Tami Schultz: I started the grass root initiative which as of tonight it has 898 signatures. I had a very elaborate and impassioned speech planned; luckily I don’t have to go there. The one question I have for the board, I believe strongly in compromise, I think there is a way so the high school students can have their exams before hand and we can start later. What has come up a few times…is do you have any research showing that exams before breaks, concrete research, that really does give our kids a competitive edge. I have a list of the top ten Illinois schools, the latest start date they have is August 20th and only one has exams before break. I am in favor of compromise, I don’t have high schoolers… if that really gives our kids an edge I am all for that. I’m wondering if we do have any proof of that at all.
Eileen Bailey: I have three elementary children. The one thing I haven’t heard addressed at all, that I’m disgusted at, is how the board could spend over $12,000 on a survey and most of you weren’t aware of the results. How can you spend $12,000 of taxpayer money and say you weren’t aware of the results. The results were so clear in the survey. I don’t understand in this day of free on-line surveys how you could spend this money and then not be aware.
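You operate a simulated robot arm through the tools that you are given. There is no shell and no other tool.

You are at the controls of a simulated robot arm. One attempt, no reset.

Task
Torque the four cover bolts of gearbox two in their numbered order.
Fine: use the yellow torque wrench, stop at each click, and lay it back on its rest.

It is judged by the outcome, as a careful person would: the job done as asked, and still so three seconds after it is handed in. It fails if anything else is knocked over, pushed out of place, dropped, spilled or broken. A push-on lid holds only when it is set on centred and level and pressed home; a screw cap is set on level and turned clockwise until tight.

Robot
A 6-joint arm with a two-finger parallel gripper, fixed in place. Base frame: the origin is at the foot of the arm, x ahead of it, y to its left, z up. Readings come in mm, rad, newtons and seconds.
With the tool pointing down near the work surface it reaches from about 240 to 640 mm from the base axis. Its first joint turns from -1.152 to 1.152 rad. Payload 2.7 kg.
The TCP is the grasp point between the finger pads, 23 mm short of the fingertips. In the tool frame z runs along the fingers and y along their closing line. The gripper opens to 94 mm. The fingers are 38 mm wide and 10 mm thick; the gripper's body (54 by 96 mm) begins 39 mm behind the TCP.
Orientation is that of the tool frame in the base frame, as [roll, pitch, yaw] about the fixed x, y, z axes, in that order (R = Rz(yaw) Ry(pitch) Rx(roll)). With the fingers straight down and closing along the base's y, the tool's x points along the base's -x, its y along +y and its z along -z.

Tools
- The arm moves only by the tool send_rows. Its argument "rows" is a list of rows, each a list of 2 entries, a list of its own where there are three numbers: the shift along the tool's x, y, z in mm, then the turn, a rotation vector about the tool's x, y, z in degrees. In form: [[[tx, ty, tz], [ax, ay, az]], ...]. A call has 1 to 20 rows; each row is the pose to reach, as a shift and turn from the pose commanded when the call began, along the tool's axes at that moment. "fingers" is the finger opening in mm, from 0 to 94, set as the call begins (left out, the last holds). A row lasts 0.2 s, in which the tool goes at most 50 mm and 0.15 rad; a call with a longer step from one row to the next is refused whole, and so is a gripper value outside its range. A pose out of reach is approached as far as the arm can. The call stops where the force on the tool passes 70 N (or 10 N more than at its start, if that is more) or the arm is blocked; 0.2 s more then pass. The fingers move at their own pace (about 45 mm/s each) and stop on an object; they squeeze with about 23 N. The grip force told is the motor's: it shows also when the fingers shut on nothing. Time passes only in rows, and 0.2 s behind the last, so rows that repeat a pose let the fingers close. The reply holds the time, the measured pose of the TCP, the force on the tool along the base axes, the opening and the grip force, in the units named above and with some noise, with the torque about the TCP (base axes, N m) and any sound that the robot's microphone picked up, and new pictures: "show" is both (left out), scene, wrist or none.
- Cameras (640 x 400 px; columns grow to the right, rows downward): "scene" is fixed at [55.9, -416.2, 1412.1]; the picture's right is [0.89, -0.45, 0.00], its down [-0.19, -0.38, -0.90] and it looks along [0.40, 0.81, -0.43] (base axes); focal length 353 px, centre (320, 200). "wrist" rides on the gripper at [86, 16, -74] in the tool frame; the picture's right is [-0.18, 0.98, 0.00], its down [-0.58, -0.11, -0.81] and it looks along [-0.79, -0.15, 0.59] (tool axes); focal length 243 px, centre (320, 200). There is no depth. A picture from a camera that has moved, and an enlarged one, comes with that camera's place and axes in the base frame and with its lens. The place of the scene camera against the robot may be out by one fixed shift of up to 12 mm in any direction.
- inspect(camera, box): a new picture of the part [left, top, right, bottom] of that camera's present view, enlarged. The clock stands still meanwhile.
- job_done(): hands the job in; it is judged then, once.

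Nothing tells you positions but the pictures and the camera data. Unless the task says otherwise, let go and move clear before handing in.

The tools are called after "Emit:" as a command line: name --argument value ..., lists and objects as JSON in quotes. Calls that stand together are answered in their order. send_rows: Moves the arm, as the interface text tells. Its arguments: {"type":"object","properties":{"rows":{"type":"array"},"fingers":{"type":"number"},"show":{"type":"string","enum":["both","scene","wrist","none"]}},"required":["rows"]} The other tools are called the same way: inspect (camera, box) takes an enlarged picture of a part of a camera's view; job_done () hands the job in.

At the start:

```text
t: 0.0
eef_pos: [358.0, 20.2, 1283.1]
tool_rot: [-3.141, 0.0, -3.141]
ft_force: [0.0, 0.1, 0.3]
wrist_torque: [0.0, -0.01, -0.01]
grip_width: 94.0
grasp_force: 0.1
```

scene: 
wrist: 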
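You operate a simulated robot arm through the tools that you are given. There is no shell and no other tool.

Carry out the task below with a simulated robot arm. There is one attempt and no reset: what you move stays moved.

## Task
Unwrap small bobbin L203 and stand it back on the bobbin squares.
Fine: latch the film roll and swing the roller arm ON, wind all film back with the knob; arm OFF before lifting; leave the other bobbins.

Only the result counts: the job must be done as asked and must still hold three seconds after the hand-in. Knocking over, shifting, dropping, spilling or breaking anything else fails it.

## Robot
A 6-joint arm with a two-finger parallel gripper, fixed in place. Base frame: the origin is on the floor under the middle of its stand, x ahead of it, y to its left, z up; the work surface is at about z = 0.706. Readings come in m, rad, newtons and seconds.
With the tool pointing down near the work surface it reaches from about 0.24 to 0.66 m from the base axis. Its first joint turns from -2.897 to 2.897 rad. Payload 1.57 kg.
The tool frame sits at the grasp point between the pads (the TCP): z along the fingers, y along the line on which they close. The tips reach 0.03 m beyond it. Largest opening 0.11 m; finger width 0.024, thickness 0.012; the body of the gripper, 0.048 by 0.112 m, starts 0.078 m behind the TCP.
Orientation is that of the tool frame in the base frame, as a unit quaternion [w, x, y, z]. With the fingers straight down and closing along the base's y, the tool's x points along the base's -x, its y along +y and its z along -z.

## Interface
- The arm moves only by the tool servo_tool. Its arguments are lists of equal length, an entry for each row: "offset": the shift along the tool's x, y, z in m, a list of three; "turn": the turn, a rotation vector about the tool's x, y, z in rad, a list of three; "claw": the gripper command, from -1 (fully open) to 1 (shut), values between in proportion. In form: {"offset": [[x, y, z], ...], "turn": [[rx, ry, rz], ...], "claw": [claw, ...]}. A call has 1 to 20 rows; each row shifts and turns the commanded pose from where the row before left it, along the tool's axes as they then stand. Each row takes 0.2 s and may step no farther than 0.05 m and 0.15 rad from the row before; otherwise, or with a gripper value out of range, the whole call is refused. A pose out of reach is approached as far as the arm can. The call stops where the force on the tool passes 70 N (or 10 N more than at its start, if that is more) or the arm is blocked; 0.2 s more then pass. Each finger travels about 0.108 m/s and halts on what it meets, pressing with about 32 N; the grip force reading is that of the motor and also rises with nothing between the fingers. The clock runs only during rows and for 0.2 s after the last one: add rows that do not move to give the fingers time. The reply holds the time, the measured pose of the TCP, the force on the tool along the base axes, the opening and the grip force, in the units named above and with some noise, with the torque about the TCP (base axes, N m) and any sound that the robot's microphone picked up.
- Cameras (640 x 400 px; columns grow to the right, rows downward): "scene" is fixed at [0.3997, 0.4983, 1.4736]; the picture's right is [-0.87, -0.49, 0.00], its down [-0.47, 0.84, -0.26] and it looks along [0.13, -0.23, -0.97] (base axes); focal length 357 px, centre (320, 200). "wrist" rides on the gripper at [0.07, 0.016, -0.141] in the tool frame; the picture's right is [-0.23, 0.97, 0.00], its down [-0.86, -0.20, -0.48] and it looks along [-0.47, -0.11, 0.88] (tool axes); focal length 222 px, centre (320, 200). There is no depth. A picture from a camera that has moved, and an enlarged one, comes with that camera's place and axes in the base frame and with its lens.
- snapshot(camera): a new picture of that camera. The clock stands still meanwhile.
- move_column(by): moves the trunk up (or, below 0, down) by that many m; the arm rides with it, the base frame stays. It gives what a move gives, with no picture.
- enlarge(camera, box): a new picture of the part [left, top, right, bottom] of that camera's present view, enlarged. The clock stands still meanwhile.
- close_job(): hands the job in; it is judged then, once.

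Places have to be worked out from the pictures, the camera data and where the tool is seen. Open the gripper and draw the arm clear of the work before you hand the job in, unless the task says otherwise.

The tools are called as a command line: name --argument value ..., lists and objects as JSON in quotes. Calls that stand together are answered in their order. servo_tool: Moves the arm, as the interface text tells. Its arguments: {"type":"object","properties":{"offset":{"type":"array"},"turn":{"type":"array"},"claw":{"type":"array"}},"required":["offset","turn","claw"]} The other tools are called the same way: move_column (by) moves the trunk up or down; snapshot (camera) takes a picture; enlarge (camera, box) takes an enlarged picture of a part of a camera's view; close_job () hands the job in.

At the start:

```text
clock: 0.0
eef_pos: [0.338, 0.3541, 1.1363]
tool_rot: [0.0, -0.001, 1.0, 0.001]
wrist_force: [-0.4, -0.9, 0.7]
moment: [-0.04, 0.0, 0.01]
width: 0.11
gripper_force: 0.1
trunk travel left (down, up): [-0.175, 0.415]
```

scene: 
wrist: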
Rebecca Techin (sp??) I just want to give my appreciation to all of you, let you know how much people appreciate your willingness to re-open this topic. I am a H&S president, getting a lot of emails and calls over this issue. My children are elementary age. About the college application thing. When I applied to college, I applied in November/December. I knew where I was going by March. I looked up my university who uses an application common to a consortium of 400 schools. I was able to find that the date that the vast majority of applications are due is Jan or February for regular decision. Early decision was before the end of the first semester. If this is one of our most important things, I don’t understand how doing exams before Christmas would be affecting applications that are due January 1st. maybe February 1st if we are getting them early. The rolling applications I don’t believe are affected because they are by definition rolling. If that is one of our criteria, and one of the things you will be considering, as you reopen this issue, I ask that you take a look at the empirical data, the data that Tami has asked for, are we doing the best for our students by giving them exams before break?
Jaensch: I think Mr. Bridges wants to talk about the survey
Bridges: Prior to the calendar survey and the use of consultants to create the survey was even discussed as an issue at the BOE, one of the goals I presented to the board was the importance of making sure we were fiscally responsible in using resources appropriately, and I had begun to work with my cabinet on indentifying our use of consultants, the purpose of the use and the cost. So we can look at those critically, we will be looking at it with them. Typically consultant use is approved throughout our normal budget process. That may not be something that specifically catches a board members eye, so we have to find a way to better communicate that to our board members in terms of our use of consultants, our purpose for our use and the cost of those.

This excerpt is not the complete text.